First, we urge the CPSC to review the voluntary safety standard relating to space heaters, ANSI/UL 1278, to ensure that the standard reflects consumer usage of the product (such as the actual amount of time that a heater is left on).
Second, we ask the CPSC to share with the public any information that the CPSC has on the safety of space heaters currently on the market, including the prevalence of electric heaters that are UL-certified and whether the CPSC has identified counterfeit electric heaters that claim to be UL-certified.
Third, we ask that the CPSC provide the public with readily accessible information on the number of injuries and deaths from portable heaters by geographic location and demographic attributes, as well as any relevant contributory factors: recalled product use, use of extension cord, placement of product, etc.  Better data on the instances of these fires, where they are occurring, and why, will help manufacturers, consumers, and the government reduce these risks.
Fourth, we ask that the CPSC review safety disclosures and usage instructions on packaging, retailer websites, and online platforms to ensure such disclosures are prominent and clear.  The CPSC should make such findings available to the public as soon as possible.

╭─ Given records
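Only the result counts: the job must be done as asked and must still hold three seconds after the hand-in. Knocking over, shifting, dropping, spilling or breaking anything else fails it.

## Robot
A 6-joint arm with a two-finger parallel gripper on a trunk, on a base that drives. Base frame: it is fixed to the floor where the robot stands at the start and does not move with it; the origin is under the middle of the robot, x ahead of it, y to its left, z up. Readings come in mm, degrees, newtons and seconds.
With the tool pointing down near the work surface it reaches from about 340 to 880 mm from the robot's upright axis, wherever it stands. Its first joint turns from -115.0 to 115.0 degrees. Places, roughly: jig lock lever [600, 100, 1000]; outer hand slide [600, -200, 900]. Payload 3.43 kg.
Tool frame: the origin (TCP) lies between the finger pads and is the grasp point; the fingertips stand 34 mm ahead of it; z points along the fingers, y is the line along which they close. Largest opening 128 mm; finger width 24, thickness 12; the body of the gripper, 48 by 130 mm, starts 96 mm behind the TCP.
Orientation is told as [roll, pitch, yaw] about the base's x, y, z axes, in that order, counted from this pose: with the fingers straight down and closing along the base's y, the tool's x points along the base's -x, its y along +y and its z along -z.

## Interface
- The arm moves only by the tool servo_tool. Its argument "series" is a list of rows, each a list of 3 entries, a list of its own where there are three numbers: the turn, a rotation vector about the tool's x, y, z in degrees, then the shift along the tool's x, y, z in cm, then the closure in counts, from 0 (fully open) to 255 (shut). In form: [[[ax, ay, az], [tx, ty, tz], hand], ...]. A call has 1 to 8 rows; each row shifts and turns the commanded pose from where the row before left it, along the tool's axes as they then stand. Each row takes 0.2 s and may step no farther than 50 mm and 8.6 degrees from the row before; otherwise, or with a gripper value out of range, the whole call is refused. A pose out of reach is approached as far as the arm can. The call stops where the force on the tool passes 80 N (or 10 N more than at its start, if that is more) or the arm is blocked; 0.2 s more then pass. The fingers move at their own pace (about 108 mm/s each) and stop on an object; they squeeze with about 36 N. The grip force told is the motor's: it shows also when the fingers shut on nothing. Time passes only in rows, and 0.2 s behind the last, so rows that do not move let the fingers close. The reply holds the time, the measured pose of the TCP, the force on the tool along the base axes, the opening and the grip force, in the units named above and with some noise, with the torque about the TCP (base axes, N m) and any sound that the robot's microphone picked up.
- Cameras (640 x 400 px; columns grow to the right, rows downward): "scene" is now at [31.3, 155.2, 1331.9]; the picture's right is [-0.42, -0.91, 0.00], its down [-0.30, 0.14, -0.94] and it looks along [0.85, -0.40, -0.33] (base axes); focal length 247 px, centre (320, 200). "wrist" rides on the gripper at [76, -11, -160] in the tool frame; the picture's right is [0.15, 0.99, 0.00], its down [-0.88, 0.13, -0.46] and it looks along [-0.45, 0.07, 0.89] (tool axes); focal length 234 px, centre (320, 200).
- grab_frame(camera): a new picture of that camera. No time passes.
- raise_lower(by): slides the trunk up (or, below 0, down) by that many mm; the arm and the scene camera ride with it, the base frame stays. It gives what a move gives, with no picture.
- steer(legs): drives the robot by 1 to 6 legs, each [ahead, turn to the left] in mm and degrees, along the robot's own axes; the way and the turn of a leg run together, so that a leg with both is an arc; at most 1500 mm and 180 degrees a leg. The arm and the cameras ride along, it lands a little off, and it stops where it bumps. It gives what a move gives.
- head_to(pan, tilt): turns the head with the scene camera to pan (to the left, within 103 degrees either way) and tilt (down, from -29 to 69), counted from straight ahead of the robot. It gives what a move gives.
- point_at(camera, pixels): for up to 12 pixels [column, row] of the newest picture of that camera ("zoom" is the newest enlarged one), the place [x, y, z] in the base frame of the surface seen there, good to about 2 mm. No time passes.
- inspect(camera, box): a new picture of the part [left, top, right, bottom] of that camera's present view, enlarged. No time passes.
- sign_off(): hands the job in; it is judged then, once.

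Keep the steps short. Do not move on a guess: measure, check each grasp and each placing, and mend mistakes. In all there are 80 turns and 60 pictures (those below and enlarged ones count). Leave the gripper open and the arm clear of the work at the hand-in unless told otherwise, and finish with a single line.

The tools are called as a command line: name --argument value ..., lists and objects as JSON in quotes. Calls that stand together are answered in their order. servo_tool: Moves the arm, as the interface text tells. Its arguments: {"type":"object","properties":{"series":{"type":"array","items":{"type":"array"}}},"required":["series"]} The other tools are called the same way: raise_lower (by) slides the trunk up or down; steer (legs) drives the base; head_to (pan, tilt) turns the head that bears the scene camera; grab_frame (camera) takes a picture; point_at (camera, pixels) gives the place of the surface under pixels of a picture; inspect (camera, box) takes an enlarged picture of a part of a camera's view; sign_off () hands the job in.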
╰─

Finally, we ask that the CPSC consider promulgating a mandatory safety standard for electronic space heaters if data indicates continued non-compliance in the market and failure of the current voluntary standard to safeguard consumers.  No mandatory safety standard currently exists to protect consumers from risk of harm by portable heaters and a mandatory safety standard would provide the Commission stronger tools to ensure high levels of safety.
Please provide a summary of the work you will undertake to resolve the above matters to the Committee no later than January 28, 2022.